Product Description and Critical Characteristics:
The second section of the Product Development Specification should focus on a detailed description of the product. The product must be defined from an engineering point of view detailing major elements of construction, specific operational or performance characteristics, and how the operational aspects of the product will be achieved. The simplest form of documentation of customer requirements is to ask the customer for a written specification.
The project team can then go through the specification identifying ways in which the designed product will attempt to meet those customer needs. In generating this information, the team must think in terms of translating the customer needs into functional product design characteristics. This is a hard concept for many team members to grasp. A helpful way to go about this is to list the customer’s requirements and then identify the specific functional product characteristics that enable the product to meet those requirements.
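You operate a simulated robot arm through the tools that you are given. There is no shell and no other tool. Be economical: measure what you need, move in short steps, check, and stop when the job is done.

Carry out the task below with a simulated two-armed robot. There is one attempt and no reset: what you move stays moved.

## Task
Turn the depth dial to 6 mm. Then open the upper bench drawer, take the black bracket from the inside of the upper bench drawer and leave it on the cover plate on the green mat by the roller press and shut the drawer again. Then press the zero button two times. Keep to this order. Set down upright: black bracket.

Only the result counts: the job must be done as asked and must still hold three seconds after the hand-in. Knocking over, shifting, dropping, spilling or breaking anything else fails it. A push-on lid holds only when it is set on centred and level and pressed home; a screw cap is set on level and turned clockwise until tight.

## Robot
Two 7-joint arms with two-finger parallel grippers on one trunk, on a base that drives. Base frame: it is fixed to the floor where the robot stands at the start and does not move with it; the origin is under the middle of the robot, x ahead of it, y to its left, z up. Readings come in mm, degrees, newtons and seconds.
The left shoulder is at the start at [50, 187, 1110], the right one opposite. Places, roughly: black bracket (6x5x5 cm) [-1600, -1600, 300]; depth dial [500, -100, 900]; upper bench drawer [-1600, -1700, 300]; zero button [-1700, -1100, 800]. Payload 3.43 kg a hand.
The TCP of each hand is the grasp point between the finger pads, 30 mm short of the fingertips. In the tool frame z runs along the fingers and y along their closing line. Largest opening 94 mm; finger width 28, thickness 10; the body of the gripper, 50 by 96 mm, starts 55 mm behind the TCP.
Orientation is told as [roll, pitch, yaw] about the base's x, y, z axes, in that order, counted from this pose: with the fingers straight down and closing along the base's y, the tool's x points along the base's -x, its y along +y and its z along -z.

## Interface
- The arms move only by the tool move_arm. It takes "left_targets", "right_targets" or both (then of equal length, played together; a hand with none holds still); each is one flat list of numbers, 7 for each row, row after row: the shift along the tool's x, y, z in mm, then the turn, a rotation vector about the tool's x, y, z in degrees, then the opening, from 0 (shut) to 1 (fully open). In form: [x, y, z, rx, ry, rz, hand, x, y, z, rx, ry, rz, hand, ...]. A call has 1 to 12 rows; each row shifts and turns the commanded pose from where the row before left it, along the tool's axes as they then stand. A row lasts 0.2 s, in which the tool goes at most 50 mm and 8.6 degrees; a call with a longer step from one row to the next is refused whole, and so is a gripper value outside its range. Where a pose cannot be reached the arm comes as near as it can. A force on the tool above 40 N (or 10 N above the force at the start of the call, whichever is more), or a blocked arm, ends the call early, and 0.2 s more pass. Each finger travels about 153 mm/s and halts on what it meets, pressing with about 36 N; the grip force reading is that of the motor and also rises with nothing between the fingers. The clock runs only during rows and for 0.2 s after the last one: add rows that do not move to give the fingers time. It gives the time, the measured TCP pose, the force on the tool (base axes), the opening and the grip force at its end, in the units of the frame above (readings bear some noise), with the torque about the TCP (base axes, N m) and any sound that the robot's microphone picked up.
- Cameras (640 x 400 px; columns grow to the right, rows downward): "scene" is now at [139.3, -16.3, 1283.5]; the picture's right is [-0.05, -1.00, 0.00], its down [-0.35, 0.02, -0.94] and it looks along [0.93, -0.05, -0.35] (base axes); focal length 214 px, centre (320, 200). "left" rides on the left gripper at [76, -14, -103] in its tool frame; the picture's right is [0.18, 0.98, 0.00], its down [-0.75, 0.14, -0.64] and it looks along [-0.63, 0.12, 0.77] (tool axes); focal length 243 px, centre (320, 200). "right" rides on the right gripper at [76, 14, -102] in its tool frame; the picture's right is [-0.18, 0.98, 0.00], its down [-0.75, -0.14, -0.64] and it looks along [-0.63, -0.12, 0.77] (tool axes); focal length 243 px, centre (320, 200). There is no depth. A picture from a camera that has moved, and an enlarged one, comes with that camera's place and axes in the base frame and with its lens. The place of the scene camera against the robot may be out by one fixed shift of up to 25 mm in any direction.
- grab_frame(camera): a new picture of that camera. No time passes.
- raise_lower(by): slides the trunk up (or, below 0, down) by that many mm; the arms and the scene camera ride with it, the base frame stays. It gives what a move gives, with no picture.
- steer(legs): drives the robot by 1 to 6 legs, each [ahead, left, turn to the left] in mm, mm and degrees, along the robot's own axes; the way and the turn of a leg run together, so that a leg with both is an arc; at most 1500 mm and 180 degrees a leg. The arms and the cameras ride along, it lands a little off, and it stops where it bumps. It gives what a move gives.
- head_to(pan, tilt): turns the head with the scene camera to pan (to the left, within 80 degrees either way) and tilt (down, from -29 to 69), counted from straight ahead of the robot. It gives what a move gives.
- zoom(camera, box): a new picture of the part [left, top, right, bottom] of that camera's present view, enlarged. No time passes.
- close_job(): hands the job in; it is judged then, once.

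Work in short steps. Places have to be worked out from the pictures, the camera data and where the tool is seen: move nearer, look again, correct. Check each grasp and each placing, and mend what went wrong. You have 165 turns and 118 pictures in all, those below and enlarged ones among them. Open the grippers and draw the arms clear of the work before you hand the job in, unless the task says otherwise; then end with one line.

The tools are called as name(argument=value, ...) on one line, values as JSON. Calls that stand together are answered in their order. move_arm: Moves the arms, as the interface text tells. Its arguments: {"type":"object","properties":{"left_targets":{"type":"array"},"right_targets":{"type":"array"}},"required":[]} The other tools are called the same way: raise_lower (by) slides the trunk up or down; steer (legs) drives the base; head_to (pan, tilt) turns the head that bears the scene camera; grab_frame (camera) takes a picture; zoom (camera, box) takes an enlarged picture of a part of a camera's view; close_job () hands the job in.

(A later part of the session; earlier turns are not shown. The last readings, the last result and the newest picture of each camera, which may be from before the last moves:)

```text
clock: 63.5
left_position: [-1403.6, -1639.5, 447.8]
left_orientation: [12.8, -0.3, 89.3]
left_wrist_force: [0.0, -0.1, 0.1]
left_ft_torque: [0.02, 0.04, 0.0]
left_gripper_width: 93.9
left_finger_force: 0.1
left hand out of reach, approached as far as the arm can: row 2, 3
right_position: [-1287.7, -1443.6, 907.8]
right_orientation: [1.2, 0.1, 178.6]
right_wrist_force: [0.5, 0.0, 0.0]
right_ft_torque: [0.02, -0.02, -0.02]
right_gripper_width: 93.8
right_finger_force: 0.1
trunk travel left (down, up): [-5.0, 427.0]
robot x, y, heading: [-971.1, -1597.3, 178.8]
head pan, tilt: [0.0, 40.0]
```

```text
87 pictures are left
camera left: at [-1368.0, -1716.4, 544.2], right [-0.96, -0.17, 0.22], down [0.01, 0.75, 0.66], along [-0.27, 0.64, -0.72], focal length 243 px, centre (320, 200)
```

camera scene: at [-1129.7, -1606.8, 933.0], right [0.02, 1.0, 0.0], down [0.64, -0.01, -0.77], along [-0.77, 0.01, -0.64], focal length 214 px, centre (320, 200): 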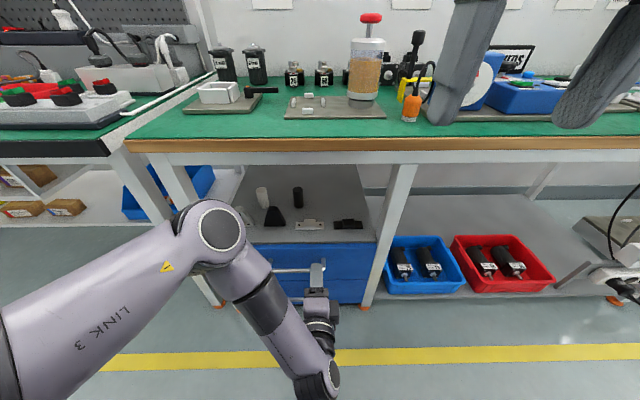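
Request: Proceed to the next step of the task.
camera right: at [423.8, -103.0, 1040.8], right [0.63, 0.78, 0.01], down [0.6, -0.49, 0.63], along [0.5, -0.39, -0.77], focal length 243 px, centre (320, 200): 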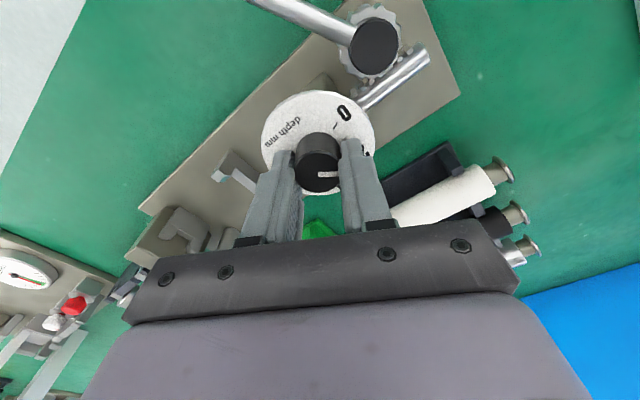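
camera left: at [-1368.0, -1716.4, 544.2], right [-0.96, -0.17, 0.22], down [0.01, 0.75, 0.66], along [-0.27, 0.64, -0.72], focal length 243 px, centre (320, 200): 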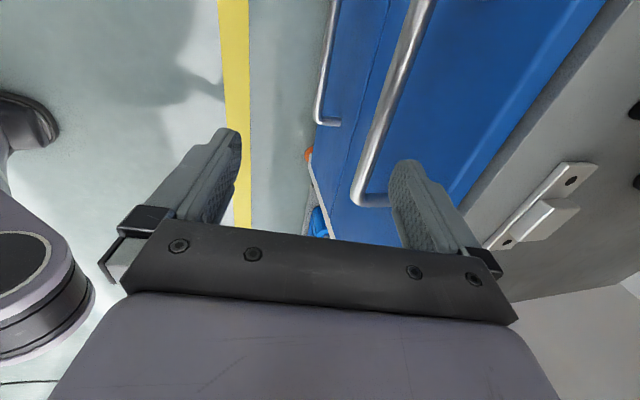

This approach is a fundamental approach to documentation of product characteristics similar to the QFD process. Another way to think of this is to identify controlling characteristics of the product that if controlled to a given specification, then the product would meet the customer’s needs for that particular product requirement.
The project team must think in terms of Critical Characteristics. A strong focus between the customer and the provider on critical items can eliminate embarrassing misconceptions and forgotten details at time of product acceptance. The critical characteristics should also be considered for the type of quality control necessary to meet the specifications. Often, the customer will demand unrealistic controls on certain specifications because of bad experiences in the past. It is important for the project team to document the specification but more importantly capture the voice of the customer in terms of control, thereby avoiding embarrassing unrealistic expectations passed down to the Quality Team at product launch.